▽

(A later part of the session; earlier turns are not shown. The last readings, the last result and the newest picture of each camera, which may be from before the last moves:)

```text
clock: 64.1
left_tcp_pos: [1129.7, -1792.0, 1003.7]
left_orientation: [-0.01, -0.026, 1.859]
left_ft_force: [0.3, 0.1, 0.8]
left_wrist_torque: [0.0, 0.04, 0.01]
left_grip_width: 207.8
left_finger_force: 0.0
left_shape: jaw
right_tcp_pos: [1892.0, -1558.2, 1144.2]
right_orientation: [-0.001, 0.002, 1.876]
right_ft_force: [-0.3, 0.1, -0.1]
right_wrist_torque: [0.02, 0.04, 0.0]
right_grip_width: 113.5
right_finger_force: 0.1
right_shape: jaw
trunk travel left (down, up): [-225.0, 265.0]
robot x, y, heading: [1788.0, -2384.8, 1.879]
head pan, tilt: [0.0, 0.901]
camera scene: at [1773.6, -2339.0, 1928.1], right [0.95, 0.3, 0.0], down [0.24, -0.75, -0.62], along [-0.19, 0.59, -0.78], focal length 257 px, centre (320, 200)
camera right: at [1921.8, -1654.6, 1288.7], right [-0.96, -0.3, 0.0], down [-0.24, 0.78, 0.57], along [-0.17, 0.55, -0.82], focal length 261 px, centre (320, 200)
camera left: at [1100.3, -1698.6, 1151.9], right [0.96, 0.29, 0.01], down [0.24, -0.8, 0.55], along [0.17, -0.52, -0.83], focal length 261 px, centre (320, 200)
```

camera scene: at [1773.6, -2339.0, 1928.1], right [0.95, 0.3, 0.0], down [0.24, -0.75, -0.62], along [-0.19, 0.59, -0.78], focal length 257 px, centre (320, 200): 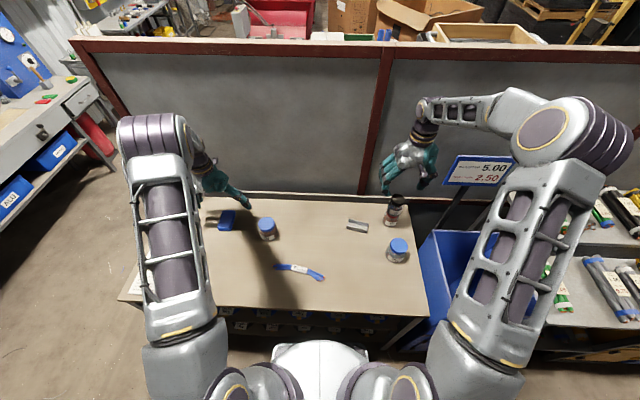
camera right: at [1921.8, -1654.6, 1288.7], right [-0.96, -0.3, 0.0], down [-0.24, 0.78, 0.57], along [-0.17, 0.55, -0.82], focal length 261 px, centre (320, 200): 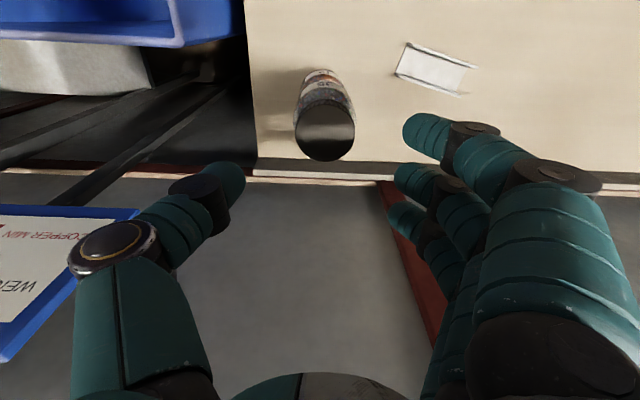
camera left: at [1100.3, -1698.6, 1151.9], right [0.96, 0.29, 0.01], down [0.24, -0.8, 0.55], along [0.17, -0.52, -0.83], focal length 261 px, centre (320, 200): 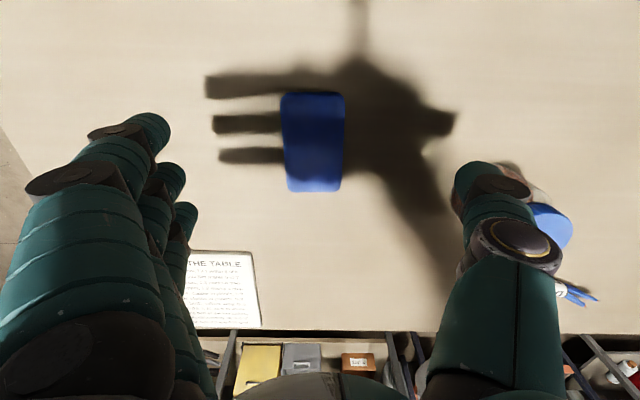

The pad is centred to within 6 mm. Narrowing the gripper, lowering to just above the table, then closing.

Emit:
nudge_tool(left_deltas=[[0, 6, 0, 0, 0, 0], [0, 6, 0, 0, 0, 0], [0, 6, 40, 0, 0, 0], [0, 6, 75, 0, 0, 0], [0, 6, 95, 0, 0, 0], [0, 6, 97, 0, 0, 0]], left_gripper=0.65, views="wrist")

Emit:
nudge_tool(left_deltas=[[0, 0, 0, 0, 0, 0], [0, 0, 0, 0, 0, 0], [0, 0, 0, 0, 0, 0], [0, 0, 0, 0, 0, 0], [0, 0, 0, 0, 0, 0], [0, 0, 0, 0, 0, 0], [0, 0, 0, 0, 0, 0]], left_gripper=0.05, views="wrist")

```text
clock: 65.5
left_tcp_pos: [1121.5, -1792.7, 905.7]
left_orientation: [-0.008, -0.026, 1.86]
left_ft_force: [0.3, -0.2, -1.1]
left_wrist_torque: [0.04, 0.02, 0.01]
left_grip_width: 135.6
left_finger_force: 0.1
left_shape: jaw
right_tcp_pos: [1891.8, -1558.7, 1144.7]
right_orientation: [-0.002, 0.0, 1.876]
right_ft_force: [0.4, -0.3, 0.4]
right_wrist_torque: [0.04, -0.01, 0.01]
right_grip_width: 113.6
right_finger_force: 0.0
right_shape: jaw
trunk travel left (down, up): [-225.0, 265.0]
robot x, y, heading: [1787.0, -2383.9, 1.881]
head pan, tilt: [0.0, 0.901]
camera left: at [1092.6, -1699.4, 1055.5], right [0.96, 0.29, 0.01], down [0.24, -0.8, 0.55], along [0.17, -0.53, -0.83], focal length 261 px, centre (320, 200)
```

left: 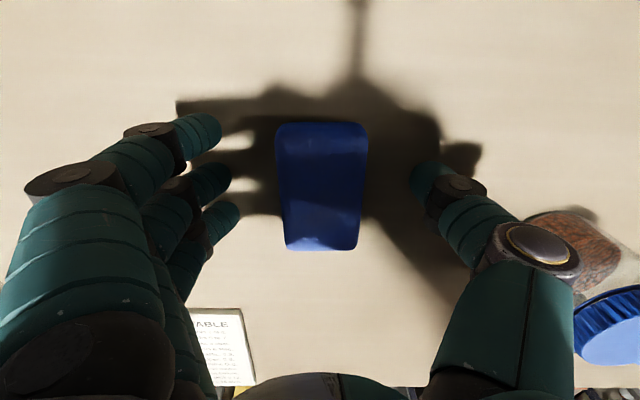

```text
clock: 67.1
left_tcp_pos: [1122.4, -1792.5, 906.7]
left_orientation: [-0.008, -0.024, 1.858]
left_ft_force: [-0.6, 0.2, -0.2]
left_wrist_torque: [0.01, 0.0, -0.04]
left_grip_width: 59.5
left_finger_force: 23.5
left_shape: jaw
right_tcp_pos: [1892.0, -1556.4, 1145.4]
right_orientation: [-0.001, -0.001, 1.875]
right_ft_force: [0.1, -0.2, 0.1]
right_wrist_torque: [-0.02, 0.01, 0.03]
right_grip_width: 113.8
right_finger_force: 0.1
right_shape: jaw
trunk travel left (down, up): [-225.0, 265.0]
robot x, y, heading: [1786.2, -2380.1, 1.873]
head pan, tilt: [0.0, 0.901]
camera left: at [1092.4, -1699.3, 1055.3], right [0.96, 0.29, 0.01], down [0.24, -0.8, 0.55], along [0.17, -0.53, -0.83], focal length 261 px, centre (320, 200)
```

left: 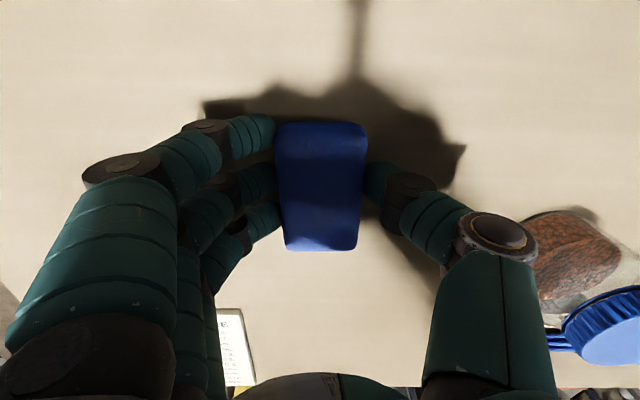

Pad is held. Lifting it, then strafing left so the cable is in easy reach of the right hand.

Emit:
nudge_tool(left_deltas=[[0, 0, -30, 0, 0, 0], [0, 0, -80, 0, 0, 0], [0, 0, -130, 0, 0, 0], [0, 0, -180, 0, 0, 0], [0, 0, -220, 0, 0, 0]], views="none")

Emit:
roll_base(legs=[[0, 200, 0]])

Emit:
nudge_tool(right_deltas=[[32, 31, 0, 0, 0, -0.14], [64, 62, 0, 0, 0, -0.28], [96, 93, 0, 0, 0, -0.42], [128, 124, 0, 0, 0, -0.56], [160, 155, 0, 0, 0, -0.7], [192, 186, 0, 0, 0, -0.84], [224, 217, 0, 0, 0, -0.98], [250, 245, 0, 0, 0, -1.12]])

△

**Written problem**
Keep every word of the data as it is when you write it out, but drop the pictures.

**Written answer**
(A later part of the session; earlier turns are not shown. The last readings, the last result and the newest picture of each camera, which may be from before the last moves:)

```text
clock: 64.1
left_tcp_pos: [1129.7, -1792.0, 1003.7]
left_orientation: [-0.01, -0.026, 1.859]
left_ft_force: [0.3, 0.1, 0.8]
left_wrist_torque: [0.0, 0.04, 0.01]
left_grip_width: 207.8
left_finger_force: 0.0
left_shape: jaw
right_tcp_pos: [1892.0, -1558.2, 1144.2]
right_orientation: [-0.001, 0.002, 1.876]
right_ft_force: [-0.3, 0.1, -0.1]
right_wrist_torque: [0.02, 0.04, 0.0]
right_grip_width: 113.5
right_finger_force: 0.1
right_shape: jaw
trunk travel left (down, up): [-225.0, 265.0]
robot x, y, heading: [1788.0, -2384.8, 1.879]
head pan, tilt: [0.0, 0.901]
camera scene: at [1773.6, -2339.0, 1928.1], right [0.95, 0.3, 0.0], down [0.24, -0.75, -0.62], along [-0.19, 0.59, -0.78], focal length 257 px, centre (320, 200)
camera right: at [1921.8, -1654.6, 1288.7], right [-0.96, -0.3, 0.0], down [-0.24, 0.78, 0.57], along [-0.17, 0.55, -0.82], focal length 261 px, centre (320, 200)
camera left: at [1100.3, -1698.6, 1151.9], right [0.96, 0.29, 0.01], down [0.24, -0.8, 0.55], along [0.17, -0.52, -0.83], focal length 261 px, centre (320, 200)
```

camera scene: at [1773.6, -2339.0, 1928.1], right [0.95, 0.3, 0.0], down [0.24, -0.75, -0.62], along [-0.19, 0.59, -0.78], focal length 257 px, centre (320, 200): 
camera right: at [1921.8, -1654.6, 1288.7], right [-0.96, -0.3, 0.0], down [-0.24, 0.78, 0.57], along [-0.17, 0.55, -0.82], focal length 261 px, centre (320, 200): 
camera left: at [1100.3, -1698.6, 1151.9], right [0.96, 0.29, 0.01], down [0.24, -0.8, 0.55], along [0.17, -0.52, -0.83], focal length 261 px, centre (320, 200): 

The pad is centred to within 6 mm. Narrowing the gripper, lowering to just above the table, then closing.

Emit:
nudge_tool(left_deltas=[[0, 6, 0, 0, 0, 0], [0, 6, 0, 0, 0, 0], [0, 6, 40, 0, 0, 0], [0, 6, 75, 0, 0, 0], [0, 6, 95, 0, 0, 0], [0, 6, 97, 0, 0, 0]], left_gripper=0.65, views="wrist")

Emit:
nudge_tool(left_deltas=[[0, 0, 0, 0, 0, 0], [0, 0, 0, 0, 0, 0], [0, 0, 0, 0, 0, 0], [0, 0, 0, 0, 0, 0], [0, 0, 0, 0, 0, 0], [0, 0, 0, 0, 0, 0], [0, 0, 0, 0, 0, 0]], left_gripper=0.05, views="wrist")

```text
clock: 65.5
left_tcp_pos: [1121.5, -1792.7, 905.7]
left_orientation: [-0.008, -0.026, 1.86]
left_ft_force: [0.3, -0.2, -1.1]
left_wrist_torque: [0.04, 0.02, 0.01]
left_grip_width: 135.6
left_finger_force: 0.1
left_shape: jaw
right_tcp_pos: [1891.8, -1558.7, 1144.7]
right_orientation: [-0.002, 0.0, 1.876]
right_ft_force: [0.4, -0.3, 0.4]
right_wrist_torque: [0.04, -0.01, 0.01]
right_grip_width: 113.6
right_finger_force: 0.0
right_shape: jaw
trunk travel left (down, up): [-225.0, 265.0]
robot x, y, heading: [1787.0, -2383.9, 1.881]
head pan, tilt: [0.0, 0.901]
camera left: at [1092.6, -1699.4, 1055.5], right [0.96, 0.29, 0.01], down [0.24, -0.8, 0.55], along [0.17, -0.53, -0.83], focal length 261 px, centre (320, 200)
```

left: 

```text
clock: 67.1
left_tcp_pos: [1122.4, -1792.5, 906.7]
left_orientation: [-0.008, -0.024, 1.858]
left_ft_force: [-0.6, 0.2, -0.2]
left_wrist_torque: [0.01, 0.0, -0.04]
left_grip_width: 59.5
left_finger_force: 23.5
left_shape: jaw
right_tcp_pos: [1892.0, -1556.4, 1145.4]
right_orientation: [-0.001, -0.001, 1.875]
right_ft_force: [0.1, -0.2, 0.1]
right_wrist_torque: [-0.02, 0.01, 0.03]
right_grip_width: 113.8
right_finger_force: 0.1
right_shape: jaw
trunk travel left (down, up): [-225.0, 265.0]
robot x, y, heading: [1786.2, -2380.1, 1.873]
head pan, tilt: [0.0, 0.901]
camera left: at [1092.4, -1699.3, 1055.3], right [0.96, 0.29, 0.01], down [0.24, -0.8, 0.55], along [0.17, -0.53, -0.83], focal length 261 px, centre (320, 200)
```

left: 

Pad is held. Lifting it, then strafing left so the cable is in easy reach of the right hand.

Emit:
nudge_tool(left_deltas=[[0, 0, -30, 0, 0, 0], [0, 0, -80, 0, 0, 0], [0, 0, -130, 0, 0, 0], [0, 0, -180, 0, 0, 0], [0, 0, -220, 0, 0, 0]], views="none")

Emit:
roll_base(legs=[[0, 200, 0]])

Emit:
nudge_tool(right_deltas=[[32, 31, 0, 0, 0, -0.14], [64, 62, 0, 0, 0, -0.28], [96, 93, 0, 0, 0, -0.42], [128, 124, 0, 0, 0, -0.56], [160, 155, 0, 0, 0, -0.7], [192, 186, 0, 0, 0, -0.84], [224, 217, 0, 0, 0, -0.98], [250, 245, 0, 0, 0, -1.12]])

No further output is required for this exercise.